● **SHORT PROBLEM**
Find how many lines in the material contain "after"; your answer should be that number alone.
** START OF INFORMATION SUPPLIED **
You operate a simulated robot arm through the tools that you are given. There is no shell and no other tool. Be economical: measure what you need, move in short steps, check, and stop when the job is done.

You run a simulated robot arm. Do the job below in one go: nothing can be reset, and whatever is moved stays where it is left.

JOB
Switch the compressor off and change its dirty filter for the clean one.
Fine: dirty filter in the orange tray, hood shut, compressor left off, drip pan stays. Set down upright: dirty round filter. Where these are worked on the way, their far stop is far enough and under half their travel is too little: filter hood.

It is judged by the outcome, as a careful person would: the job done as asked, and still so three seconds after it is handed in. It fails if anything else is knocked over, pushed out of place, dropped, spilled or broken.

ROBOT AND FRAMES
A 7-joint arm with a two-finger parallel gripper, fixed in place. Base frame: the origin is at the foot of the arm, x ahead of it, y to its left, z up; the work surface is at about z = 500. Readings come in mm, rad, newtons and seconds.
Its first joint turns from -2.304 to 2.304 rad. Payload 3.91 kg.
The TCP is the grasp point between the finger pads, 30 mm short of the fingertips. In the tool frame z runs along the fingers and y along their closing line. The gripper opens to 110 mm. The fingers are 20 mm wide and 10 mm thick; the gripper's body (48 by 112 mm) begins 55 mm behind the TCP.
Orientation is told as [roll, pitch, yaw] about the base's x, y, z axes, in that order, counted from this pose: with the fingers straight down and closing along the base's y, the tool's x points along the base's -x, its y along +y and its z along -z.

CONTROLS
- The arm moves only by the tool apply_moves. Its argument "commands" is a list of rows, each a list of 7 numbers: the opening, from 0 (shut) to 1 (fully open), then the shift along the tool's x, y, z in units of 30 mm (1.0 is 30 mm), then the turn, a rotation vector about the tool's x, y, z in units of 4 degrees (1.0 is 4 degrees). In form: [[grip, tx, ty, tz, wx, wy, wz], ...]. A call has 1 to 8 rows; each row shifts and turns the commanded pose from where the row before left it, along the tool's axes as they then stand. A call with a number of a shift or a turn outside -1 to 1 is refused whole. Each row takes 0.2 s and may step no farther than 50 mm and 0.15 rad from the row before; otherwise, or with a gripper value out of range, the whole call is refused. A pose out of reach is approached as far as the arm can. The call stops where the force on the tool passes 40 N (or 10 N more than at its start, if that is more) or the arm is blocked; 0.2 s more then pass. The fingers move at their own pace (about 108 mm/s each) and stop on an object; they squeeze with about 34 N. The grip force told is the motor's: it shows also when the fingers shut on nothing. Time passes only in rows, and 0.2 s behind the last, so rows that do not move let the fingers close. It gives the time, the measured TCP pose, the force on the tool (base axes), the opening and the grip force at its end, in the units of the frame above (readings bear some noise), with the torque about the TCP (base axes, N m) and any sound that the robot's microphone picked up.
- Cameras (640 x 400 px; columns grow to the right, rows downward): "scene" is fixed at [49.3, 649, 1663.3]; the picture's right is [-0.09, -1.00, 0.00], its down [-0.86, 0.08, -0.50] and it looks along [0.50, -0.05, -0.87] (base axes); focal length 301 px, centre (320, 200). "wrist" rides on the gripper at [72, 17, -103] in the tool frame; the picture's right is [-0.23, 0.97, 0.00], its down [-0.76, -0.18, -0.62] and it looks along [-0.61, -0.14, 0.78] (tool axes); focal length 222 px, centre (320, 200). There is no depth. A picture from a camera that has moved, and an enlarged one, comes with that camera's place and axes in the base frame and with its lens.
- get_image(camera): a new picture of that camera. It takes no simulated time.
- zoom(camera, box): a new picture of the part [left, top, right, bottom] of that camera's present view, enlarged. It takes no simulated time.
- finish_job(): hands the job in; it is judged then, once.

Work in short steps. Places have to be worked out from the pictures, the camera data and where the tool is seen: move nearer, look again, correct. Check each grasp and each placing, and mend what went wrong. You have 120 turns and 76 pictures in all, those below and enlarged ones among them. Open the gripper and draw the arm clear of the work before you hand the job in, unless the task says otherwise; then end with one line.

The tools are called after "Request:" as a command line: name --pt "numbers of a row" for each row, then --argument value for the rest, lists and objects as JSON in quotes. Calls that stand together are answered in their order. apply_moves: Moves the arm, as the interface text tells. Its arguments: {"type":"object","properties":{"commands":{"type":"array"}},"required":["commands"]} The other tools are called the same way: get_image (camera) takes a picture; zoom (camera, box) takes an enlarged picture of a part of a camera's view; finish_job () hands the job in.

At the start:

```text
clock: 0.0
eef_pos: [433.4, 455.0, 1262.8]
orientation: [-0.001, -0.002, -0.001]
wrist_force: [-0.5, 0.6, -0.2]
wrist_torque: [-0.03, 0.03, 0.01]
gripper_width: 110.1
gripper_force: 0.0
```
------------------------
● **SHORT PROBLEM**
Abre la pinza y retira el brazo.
** END OF INFORMATION SUPPLIED **
● **SOLUTION TO THE PROBLEM**
2